▶ _Data extract_
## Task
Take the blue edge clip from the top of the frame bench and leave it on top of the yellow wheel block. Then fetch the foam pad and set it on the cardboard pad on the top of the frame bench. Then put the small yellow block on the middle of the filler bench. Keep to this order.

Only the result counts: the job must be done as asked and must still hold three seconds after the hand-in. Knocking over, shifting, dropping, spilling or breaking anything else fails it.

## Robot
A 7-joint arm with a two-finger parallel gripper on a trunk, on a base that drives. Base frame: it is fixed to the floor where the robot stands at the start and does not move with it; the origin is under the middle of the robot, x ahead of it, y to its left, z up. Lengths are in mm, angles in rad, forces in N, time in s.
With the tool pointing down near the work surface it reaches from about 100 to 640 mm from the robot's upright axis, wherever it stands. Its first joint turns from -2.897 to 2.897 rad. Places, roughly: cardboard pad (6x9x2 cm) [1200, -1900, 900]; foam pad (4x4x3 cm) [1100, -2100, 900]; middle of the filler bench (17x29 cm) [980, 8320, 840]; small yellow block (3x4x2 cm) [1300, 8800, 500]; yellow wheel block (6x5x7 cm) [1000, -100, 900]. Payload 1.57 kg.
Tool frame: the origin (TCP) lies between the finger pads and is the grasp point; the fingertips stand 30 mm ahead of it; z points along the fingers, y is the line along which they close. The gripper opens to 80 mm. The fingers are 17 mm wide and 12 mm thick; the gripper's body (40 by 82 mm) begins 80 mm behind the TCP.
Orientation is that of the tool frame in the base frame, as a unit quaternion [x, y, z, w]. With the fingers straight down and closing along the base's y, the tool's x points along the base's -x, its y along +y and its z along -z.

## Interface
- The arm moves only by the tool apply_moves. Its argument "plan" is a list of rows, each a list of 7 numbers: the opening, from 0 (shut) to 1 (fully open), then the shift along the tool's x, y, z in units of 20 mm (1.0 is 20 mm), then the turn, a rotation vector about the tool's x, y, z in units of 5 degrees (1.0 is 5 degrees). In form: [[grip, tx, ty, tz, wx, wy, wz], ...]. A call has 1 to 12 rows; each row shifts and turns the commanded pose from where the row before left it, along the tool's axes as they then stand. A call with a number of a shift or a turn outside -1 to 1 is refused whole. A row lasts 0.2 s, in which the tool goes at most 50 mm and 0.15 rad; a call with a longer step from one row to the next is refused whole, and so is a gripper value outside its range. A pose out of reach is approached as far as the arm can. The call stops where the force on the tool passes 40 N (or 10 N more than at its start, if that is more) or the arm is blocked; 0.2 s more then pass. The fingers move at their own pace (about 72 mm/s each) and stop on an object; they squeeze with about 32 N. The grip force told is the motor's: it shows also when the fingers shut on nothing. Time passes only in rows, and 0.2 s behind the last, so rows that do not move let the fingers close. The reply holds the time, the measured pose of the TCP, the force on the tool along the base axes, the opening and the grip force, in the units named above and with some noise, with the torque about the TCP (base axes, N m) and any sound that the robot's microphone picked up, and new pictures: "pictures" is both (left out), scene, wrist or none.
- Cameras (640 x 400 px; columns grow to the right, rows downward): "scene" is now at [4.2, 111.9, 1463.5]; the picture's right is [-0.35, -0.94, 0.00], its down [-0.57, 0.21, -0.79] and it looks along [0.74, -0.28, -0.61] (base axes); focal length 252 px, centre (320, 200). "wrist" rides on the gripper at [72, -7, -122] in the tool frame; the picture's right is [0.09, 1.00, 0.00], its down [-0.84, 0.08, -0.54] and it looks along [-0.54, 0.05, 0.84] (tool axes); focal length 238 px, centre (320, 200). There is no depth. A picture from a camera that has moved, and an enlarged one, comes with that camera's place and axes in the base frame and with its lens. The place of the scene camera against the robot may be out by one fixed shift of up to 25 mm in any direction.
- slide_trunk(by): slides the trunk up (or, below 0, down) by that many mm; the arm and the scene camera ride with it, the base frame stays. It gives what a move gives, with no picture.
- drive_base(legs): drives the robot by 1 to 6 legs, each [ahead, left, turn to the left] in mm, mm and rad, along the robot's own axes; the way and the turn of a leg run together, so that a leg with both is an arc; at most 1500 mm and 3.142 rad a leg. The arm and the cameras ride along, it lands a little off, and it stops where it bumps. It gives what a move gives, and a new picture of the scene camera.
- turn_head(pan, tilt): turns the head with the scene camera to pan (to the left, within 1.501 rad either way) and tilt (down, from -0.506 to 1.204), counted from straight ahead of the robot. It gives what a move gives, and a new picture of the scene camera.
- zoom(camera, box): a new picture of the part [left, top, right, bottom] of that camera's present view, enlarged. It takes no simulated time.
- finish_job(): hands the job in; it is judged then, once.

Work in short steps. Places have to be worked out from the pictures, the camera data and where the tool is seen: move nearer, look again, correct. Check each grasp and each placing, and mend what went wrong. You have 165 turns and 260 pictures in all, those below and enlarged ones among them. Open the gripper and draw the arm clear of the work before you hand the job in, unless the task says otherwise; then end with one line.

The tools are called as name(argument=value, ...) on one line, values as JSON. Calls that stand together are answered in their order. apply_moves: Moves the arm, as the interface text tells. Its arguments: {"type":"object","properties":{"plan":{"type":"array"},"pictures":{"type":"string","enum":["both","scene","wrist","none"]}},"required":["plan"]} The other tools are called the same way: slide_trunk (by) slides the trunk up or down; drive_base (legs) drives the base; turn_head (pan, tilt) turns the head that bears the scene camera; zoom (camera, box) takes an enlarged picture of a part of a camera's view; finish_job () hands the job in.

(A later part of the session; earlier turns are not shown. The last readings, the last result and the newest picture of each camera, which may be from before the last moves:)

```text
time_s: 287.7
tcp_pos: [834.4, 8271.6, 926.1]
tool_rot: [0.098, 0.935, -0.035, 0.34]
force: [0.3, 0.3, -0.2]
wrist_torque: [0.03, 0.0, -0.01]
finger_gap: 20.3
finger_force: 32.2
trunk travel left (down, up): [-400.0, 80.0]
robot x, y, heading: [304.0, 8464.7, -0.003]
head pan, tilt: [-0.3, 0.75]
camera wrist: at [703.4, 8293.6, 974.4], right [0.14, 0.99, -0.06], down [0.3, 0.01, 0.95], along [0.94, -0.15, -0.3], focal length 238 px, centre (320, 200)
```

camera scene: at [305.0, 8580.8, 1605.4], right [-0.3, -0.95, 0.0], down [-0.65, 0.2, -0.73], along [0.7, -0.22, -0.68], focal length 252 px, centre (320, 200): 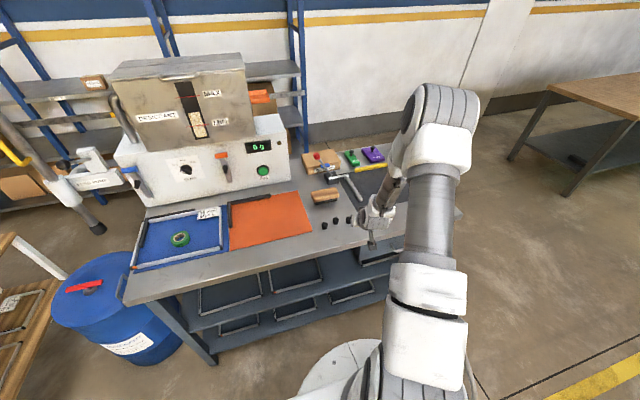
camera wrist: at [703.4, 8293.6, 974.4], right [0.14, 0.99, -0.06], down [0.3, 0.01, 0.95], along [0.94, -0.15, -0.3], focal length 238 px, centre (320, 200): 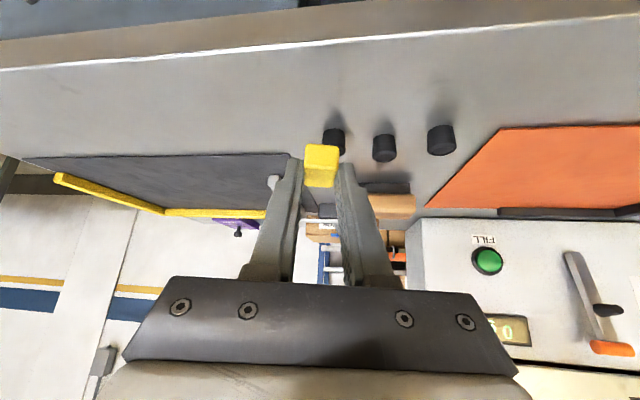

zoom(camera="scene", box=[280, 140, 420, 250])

▶ _What you will do_
Omit the pictures, then quote the rest of the material above exactly. Give them as a JSON list of strings, one for each line, with blank lines left out.

▶ _Answer to the problem_
[
  "## Task",
  "Take the blue edge clip from the top of the frame bench and leave it on top of the yellow wheel block. Then fetch the foam pad and set it on the cardboard pad on the top of the frame bench. Then put the small yellow block on the middle of the filler bench. Keep to this order.",
  "Only the result counts: the job must be done as asked and must still hold three seconds after the hand-in. Knocking over, shifting, dropping, spilling or breaking anything else fails it.",
  "## Robot",
  "A 7-joint arm with a two-finger parallel gripper on a trunk, on a base that drives. Base frame: it is fixed to the floor where the robot stands at the start and does not move with it; the origin is under the middle of the robot, x ahead of it, y to its left, z up. Lengths are in mm, angles in rad, forces in N, time in s.",
  "With the tool pointing down near the work surface it reaches from about 100 to 640 mm from the robot's upright axis, wherever it stands. Its first joint turns from -2.897 to 2.897 rad. Places, roughly: cardboard pad (6x9x2 cm) [1200, -1900, 900]; foam pad (4x4x3 cm) [1100, -2100, 900]; middle of the filler bench (17x29 cm) [980, 8320, 840]; small yellow block (3x4x2 cm) [1300, 8800, 500]; yellow wheel block (6x5x7 cm) [1000, -100, 900]. Payload 1.57 kg.",
  "Tool frame: the origin (TCP) lies between the finger pads and is the grasp point; the fingertips stand 30 mm ahead of it; z points along the fingers, y is the line along which they close. The gripper opens to 80 mm. The fingers are 17 mm wide and 12 mm thick; the gripper's body (40 by 82 mm) begins 80 mm behind the TCP.",
  "Orientation is that of the tool frame in the base frame, as a unit quaternion [x, y, z, w]. With the fingers straight down and closing along the base's y, the tool's x points along the base's -x, its y along +y and its z along -z.",
  "## Interface",
  "- The arm moves only by the tool apply_moves. Its argument \"plan\" is a list of rows, each a list of 7 numbers: the opening, from 0 (shut) to 1 (fully open), then the shift along the tool's x, y, z in units of 20 mm (1.0 is 20 mm), then the turn, a rotation vector about the tool's x, y, z in units of 5 degrees (1.0 is 5 degrees). In form: [[grip, tx, ty, tz, wx, wy, wz], ...]. A call has 1 to 12 rows; each row shifts and turns the commanded pose from where the row before left it, along the tool's axes as they then stand. A call with a number of a shift or a turn outside -1 to 1 is refused whole. A row lasts 0.2 s, in which the tool goes at most 50 mm and 0.15 rad; a call with a longer step from one row to the next is refused whole, and so is a gripper value outside its range. A pose out of reach is approached as far as the arm can. The call stops where the force on the tool passes 40 N (or 10 N more than at its start, if that is more) or the arm is blocked; 0.2 s more then pass. The fingers move at their own pace (about 72 mm/s each) and stop on an object; they squeeze with about 32 N. The grip force told is the motor's: it shows also when the fingers shut on nothing. Time passes only in rows, and 0.2 s behind the last, so rows that do not move let the fingers close. The reply holds the time, the measured pose of the TCP, the force on the tool along the base axes, the opening and the grip force, in the units named above and with some noise, with the torque about the TCP (base axes, N m) and any sound that the robot's microphone picked up, and new pictures: \"pictures\" is both (left out), scene, wrist or none.",
  "- Cameras (640 x 400 px; columns grow to the right, rows downward): \"scene\" is now at [4.2, 111.9, 1463.5]; the picture's right is [-0.35, -0.94, 0.00], its down [-0.57, 0.21, -0.79] and it looks along [0.74, -0.28, -0.61] (base axes); focal length 252 px, centre (320, 200). \"wrist\" rides on the gripper at [72, -7, -122] in the tool frame; the picture's right is [0.09, 1.00, 0.00], its down [-0.84, 0.08, -0.54] and it looks along [-0.54, 0.05, 0.84] (tool axes); focal length 238 px, centre (320, 200). There is no depth. A picture from a camera that has moved, and an enlarged one, comes with that camera's place and axes in the base frame and with its lens. The place of the scene camera against the robot may be out by one fixed shift of up to 25 mm in any direction.",
  "- slide_trunk(by): slides the trunk up (or, below 0, down) by that many mm; the arm and the scene camera ride with it, the base frame stays. It gives what a move gives, with no picture.",
  "- drive_base(legs): drives the robot by 1 to 6 legs, each [ahead, left, turn to the left] in mm, mm and rad, along the robot's own axes; the way and the turn of a leg run together, so that a leg with both is an arc; at most 1500 mm and 3.142 rad a leg. The arm and the cameras ride along, it lands a little off, and it stops where it bumps. It gives what a move gives, and a new picture of the scene camera.",
  "- turn_head(pan, tilt): turns the head with the scene camera to pan (to the left, within 1.501 rad either way) and tilt (down, from -0.506 to 1.204), counted from straight ahead of the robot. It gives what a move gives, and a new picture of the scene camera.",
  "- zoom(camera, box): a new picture of the part [left, top, right, bottom] of that camera's present view, enlarged. It takes no simulated time.",
  "- finish_job(): hands the job in; it is judged then, once.",
  "Work in short steps. Places have to be worked out from the pictures, the camera data and where the tool is seen: move nearer, look again, correct. Check each grasp and each placing, and mend what went wrong. You have 165 turns and 260 pictures in all, those below and enlarged ones among them. Open the gripper and draw the arm clear of the work before you hand the job in, unless the task says otherwise; then end with one line.",
  "The tools are called as name(argument=value, ...) on one line, values as JSON. Calls that stand together are answered in their order. apply_moves: Moves the arm, as the interface text tells. Its arguments: {\"type\":\"object\",\"properties\":{\"plan\":{\"type\":\"array\"},\"pictures\":{\"type\":\"string\",\"enum\":[\"both\",\"scene\",\"wrist\",\"none\"]}},\"required\":[\"plan\"]} The other tools are called the same way: slide_trunk (by) slides the trunk up or down; drive_base (legs) drives the base; turn_head (pan, tilt) turns the head that bears the scene camera; zoom (camera, box) takes an enlarged picture of a part of a camera's view; finish_job () hands the job in.",
  "(A later part of the session; earlier turns are not shown. The last readings, the last result and the newest picture of each camera, which may be from before the last moves:)",
  "```text",
  "time_s: 287.7",
  "tcp_pos: [834.4, 8271.6, 926.1]",
  "tool_rot: [0.098, 0.935, -0.035, 0.34]",
  "force: [0.3, 0.3, -0.2]",
  "wrist_torque: [0.03, 0.0, -0.01]",
  "finger_gap: 20.3",
  "finger_force: 32.2",
  "trunk travel left (down, up): [-400.0, 80.0]",
  "robot x, y, heading: [304.0, 8464.7, -0.003]",
  "head pan, tilt: [-0.3, 0.75]",
  "camera wrist: at [703.4, 8293.6, 974.4], right [0.14, 0.99, -0.06], down [0.3, 0.01, 0.95], along [0.94, -0.15, -0.3], focal length 238 px, centre (320, 200)",
  "```",
  "camera scene: at [305.0, 8580.8, 1605.4], right [-0.3, -0.95, 0.0], down [-0.65, 0.2, -0.73], along [0.7, -0.22, -0.68], focal length 252 px, centre (320, 200): ",
  "camera wrist: at [703.4, 8293.6, 974.4], right [0.14, 0.99, -0.06], down [0.3, 0.01, 0.95], along [0.94, -0.15, -0.3], focal length 238 px, centre (320, 200): ",
  "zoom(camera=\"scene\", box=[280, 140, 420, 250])"
]